Before you buy sod, you need to know what variety of grass is already in your lawn so the patch will match seamlessly. Again, if you’re not sure, contact a turfgrass professional for help.

Cut a Patch

For a small repair, use a garden knife or sharp spade to cut the sod. The patch should slightly overlap the healthy grass. For larger areas, lay out sod pieces and fit to slightly overlap the damage.

Clear the Area

Use the patch as a template and remove any grass, weeds or other plant material, including the roots, where the new sod will lay. Removing a narrow margin of healthy grass around the spot will help ensure that the affected material is completely gone.

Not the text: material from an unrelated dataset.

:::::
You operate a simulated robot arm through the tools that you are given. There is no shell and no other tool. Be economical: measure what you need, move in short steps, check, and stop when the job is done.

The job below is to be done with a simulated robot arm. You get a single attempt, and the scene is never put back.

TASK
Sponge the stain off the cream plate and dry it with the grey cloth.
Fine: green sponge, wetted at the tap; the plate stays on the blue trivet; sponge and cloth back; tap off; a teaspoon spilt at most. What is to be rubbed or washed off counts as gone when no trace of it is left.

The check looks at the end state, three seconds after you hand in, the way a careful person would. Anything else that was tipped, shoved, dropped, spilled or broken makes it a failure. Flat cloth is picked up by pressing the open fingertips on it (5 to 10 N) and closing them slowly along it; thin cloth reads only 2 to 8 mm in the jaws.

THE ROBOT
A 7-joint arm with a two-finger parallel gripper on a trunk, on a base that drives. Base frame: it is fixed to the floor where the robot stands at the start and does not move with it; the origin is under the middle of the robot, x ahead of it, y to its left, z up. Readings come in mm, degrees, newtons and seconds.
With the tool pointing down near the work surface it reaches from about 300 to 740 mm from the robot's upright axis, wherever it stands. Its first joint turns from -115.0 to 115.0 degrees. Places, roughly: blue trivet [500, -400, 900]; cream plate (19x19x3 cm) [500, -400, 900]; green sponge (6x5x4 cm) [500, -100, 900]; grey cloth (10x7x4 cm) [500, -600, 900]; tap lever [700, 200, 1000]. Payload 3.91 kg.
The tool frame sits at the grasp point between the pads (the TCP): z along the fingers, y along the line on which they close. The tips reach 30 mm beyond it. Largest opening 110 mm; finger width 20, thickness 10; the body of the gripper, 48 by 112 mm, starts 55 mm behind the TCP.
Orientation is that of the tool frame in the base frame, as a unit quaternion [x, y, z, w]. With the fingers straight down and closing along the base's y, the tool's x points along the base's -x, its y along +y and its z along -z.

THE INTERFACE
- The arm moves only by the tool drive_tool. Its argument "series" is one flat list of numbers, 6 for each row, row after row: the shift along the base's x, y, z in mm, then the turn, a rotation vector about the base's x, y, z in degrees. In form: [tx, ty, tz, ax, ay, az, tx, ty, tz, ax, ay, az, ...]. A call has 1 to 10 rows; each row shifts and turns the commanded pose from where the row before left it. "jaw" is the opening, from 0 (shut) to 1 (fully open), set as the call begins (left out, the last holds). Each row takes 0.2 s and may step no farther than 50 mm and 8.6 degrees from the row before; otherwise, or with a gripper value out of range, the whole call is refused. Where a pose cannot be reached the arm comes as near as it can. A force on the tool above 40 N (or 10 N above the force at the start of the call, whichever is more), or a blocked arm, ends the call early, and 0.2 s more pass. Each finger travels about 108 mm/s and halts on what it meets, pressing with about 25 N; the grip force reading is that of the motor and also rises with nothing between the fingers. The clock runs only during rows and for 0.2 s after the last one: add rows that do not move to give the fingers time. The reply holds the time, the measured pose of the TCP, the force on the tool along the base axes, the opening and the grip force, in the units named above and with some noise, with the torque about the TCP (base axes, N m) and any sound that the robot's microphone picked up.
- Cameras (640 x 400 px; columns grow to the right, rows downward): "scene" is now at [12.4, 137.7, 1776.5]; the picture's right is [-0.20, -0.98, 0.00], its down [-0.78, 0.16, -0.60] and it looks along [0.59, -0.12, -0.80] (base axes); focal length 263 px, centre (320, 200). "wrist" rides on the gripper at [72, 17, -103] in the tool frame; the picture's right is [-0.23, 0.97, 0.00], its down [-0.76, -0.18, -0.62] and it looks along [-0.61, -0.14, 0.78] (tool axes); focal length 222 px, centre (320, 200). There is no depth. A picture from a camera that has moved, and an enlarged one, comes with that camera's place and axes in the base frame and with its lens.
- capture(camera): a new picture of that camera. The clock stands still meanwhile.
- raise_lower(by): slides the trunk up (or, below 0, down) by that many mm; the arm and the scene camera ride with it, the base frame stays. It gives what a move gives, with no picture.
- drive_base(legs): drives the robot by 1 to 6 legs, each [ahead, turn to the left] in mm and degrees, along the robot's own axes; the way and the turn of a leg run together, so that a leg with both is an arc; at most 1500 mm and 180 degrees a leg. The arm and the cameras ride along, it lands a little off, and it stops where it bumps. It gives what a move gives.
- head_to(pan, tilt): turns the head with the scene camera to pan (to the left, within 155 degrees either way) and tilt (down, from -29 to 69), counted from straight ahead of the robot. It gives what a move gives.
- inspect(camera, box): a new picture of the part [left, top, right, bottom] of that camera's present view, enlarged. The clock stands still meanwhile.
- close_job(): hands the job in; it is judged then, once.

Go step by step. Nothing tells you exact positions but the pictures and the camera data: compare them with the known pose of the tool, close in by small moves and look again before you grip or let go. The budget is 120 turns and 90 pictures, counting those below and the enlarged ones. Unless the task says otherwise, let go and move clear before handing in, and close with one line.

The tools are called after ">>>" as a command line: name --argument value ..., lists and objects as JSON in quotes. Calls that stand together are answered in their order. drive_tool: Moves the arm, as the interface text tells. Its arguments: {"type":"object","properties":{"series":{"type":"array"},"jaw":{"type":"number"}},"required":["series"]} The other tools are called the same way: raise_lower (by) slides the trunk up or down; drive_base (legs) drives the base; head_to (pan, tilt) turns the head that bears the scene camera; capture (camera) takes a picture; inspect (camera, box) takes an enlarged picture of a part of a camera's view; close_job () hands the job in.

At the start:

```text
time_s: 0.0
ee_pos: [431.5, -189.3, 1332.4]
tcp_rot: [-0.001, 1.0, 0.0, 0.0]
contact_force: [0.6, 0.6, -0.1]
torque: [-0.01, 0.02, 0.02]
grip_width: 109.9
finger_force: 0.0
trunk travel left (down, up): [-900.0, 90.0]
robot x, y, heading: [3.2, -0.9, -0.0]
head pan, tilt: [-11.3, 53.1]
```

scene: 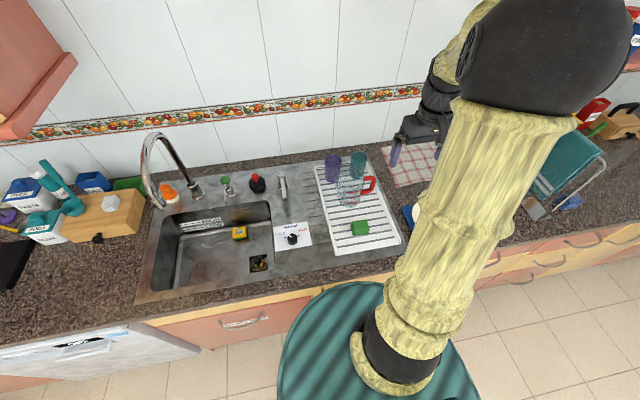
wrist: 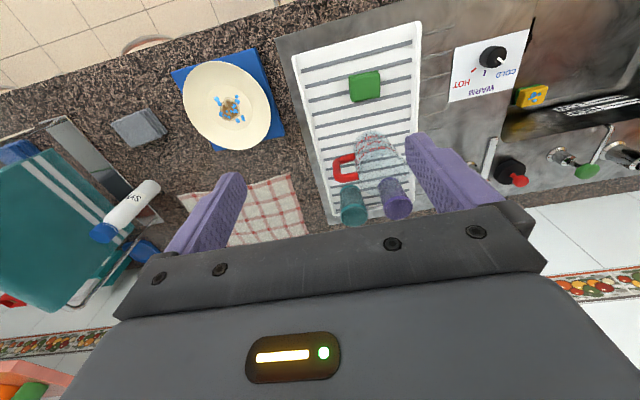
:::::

A spade will work to clear a small spot, but you’ll need a shovel for larger areas.

Water the Area

Thoroughly soak the soil to dilute or remove any residual treatments, chemicals or other substances.

Prepare the Soil

Loosen the soil down three to four inches, using a spade, rake, shovel, or tiller depending on the size of the area.

Lay the Patch

The new sod should fit snugly beside the healthy grass without overlapping or gapping. A snug fit will help the new grass get established and discourage weeds. Gently tamp the patch with the back of a garden rake to make sure the new sod gets good contact with the soil.

Water the Patch

Keep the area moist but not soggy with light watering twice a day. Ideally the top three to four inches of soil will remain moist—not soaked—for two weeks.